* START MATERIAL FOR THIS TASK *

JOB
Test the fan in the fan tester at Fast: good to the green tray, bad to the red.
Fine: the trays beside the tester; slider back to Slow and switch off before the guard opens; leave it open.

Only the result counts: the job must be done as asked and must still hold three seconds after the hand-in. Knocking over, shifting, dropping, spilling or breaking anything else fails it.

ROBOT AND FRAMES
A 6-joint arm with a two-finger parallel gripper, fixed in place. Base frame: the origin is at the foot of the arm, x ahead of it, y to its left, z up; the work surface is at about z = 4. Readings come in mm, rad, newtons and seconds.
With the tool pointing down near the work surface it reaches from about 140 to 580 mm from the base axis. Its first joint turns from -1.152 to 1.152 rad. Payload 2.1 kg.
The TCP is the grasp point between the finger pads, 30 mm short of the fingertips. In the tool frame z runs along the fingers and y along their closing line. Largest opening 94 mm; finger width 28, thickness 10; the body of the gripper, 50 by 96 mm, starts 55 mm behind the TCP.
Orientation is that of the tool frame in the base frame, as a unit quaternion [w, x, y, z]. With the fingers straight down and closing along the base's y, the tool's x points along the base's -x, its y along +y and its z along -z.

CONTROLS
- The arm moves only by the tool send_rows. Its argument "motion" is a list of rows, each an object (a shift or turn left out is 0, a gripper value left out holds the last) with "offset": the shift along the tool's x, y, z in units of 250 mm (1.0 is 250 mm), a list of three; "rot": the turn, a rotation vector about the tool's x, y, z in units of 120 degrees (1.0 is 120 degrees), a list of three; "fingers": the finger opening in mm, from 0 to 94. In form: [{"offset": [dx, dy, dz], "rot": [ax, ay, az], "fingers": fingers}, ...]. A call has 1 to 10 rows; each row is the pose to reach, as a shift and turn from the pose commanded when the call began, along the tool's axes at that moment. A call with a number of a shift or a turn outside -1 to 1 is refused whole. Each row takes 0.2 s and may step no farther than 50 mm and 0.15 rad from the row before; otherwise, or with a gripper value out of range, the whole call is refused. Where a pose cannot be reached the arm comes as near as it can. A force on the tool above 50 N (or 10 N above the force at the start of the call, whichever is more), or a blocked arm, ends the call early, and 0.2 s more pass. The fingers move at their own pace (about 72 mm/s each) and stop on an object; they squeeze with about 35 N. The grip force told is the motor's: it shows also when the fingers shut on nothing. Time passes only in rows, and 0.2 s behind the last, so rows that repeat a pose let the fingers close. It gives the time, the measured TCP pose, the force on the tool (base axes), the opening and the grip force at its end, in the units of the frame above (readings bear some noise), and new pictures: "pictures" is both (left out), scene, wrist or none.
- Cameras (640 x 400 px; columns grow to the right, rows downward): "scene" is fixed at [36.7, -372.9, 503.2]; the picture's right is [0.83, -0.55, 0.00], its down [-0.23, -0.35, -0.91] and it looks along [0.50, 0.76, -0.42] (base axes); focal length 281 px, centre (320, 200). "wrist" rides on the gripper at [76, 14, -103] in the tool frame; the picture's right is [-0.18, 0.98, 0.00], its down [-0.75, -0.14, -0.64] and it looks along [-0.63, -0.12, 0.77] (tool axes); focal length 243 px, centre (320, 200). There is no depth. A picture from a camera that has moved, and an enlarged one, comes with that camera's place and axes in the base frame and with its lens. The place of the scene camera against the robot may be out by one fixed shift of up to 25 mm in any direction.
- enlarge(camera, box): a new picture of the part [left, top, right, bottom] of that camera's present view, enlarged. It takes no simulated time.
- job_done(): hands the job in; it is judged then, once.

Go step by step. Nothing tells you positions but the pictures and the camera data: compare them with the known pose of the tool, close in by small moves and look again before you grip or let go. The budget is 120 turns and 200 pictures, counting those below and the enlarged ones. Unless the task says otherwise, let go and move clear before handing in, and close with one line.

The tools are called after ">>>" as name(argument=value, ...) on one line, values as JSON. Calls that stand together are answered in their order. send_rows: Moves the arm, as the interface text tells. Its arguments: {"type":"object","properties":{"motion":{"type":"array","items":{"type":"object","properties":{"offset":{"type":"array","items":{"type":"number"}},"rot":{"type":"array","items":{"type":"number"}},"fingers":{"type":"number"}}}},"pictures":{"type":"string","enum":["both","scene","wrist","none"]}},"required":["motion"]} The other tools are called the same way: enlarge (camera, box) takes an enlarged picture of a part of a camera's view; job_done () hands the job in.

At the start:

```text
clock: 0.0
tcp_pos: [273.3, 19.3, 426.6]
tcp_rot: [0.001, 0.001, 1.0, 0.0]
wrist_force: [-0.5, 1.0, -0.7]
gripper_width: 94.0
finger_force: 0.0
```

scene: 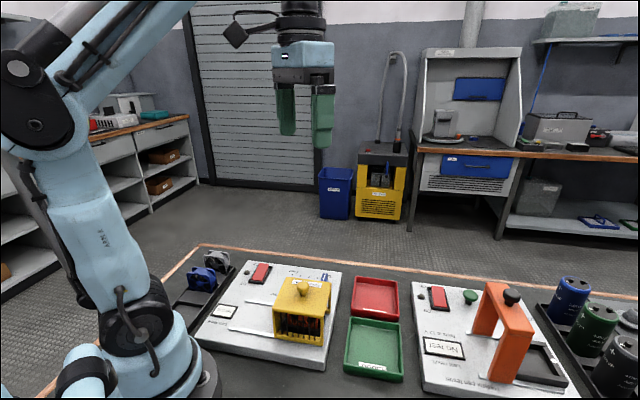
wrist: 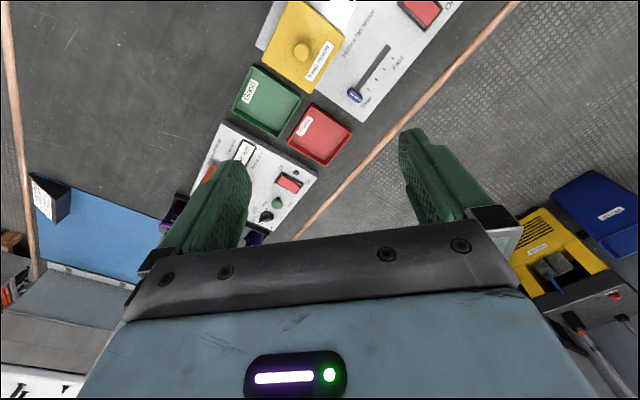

* END MATERIAL FOR THIS TASK *
* START MATERIAL FOR THIS TASK *

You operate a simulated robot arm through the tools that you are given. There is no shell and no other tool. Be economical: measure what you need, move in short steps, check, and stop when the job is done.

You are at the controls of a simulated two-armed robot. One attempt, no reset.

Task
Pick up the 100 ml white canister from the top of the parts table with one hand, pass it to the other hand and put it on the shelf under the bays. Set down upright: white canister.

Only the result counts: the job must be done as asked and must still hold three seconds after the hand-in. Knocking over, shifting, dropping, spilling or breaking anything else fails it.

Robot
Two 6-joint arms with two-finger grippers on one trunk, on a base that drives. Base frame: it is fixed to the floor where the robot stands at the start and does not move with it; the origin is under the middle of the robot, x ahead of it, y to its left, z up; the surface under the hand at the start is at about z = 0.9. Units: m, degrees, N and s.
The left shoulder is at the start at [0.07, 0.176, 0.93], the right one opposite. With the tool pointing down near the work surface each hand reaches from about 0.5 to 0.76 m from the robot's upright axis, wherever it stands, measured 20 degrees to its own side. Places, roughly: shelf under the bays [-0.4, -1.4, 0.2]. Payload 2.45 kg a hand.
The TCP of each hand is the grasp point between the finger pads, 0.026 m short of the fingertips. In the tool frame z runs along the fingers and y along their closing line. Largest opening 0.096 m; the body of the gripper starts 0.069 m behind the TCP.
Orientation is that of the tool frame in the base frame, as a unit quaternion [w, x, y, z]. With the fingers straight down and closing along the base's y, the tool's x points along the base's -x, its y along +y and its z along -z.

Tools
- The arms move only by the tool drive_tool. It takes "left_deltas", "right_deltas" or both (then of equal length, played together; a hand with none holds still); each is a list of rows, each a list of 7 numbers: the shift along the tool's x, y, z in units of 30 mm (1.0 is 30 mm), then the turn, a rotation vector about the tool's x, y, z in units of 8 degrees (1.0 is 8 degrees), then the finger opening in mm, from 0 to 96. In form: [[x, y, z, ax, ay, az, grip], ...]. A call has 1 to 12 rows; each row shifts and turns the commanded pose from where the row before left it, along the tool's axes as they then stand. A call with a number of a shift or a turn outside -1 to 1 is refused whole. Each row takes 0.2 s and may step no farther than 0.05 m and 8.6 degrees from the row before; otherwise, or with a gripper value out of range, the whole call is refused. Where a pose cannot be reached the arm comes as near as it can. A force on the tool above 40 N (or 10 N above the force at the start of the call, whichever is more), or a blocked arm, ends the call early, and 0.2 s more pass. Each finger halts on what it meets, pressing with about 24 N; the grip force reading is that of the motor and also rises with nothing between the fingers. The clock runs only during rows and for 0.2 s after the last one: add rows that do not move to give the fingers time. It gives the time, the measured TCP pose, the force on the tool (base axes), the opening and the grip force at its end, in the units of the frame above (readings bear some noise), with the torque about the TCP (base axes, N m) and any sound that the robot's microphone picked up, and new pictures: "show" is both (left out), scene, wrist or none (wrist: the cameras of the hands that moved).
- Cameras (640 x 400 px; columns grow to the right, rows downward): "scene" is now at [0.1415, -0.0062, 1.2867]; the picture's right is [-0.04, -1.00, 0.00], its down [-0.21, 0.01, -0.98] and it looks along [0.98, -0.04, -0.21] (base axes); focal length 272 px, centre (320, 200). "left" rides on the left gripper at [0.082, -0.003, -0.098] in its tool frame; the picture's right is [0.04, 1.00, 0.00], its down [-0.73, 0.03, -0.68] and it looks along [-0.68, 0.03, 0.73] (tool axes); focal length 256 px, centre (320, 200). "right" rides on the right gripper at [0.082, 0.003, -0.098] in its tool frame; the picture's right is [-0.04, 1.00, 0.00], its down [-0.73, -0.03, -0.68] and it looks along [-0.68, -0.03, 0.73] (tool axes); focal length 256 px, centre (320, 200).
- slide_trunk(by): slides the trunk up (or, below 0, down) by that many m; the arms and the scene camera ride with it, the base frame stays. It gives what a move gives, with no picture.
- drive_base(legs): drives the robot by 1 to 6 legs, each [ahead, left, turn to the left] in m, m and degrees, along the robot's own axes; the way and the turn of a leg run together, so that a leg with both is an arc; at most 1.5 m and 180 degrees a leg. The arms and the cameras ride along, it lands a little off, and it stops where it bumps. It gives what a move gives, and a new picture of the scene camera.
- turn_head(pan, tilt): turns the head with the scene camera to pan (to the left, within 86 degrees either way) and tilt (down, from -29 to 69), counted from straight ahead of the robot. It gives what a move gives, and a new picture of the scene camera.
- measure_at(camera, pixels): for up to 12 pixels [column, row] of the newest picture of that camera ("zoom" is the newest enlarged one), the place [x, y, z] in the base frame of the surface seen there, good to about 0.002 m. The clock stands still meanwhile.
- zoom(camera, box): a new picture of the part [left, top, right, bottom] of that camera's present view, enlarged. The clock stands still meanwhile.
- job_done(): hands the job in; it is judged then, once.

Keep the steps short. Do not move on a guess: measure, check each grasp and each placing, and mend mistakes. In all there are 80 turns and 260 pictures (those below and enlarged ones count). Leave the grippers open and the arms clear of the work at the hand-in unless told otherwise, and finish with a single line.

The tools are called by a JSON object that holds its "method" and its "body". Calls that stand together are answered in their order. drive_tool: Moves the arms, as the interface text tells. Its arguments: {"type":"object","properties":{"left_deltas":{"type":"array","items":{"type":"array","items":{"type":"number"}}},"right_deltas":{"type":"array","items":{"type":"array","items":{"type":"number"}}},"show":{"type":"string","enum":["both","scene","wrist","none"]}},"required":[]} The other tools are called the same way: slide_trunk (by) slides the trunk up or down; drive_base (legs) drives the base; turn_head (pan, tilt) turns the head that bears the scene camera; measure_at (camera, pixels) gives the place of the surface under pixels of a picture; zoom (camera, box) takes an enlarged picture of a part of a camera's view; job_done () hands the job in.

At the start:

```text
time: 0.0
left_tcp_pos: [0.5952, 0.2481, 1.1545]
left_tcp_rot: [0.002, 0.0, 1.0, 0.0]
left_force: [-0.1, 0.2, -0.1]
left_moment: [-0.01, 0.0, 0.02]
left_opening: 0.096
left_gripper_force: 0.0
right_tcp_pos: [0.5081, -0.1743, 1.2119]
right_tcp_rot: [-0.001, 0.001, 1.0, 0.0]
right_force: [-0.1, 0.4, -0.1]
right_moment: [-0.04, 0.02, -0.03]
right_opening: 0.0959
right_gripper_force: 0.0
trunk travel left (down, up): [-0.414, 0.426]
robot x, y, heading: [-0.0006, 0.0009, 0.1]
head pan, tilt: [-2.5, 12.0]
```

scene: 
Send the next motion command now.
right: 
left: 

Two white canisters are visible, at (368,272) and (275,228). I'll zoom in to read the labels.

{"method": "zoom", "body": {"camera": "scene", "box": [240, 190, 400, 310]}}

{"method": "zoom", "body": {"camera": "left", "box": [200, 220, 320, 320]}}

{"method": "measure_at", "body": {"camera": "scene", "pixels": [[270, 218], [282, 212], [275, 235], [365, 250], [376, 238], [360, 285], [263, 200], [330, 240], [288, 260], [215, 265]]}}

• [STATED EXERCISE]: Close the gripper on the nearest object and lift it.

* END MATERIAL FOR THIS TASK *

• [STATED EXERCISE]: Gather up every line from the listing above in which the word "meanwhile" occurs.

• [ANSWER]:
- measure_at(camera, pixels): for up to 12 pixels [column, row] of the newest picture of that camera ("zoom" is the newest enlarged one), the place [x, y, z] in the base frame of the surface seen there, good to about 0.002 m. The clock stands still meanwhile.
- zoom(camera, box): a new picture of the part [left, top, right, bottom] of that camera's present view, enlarged. The clock stands still meanwhile.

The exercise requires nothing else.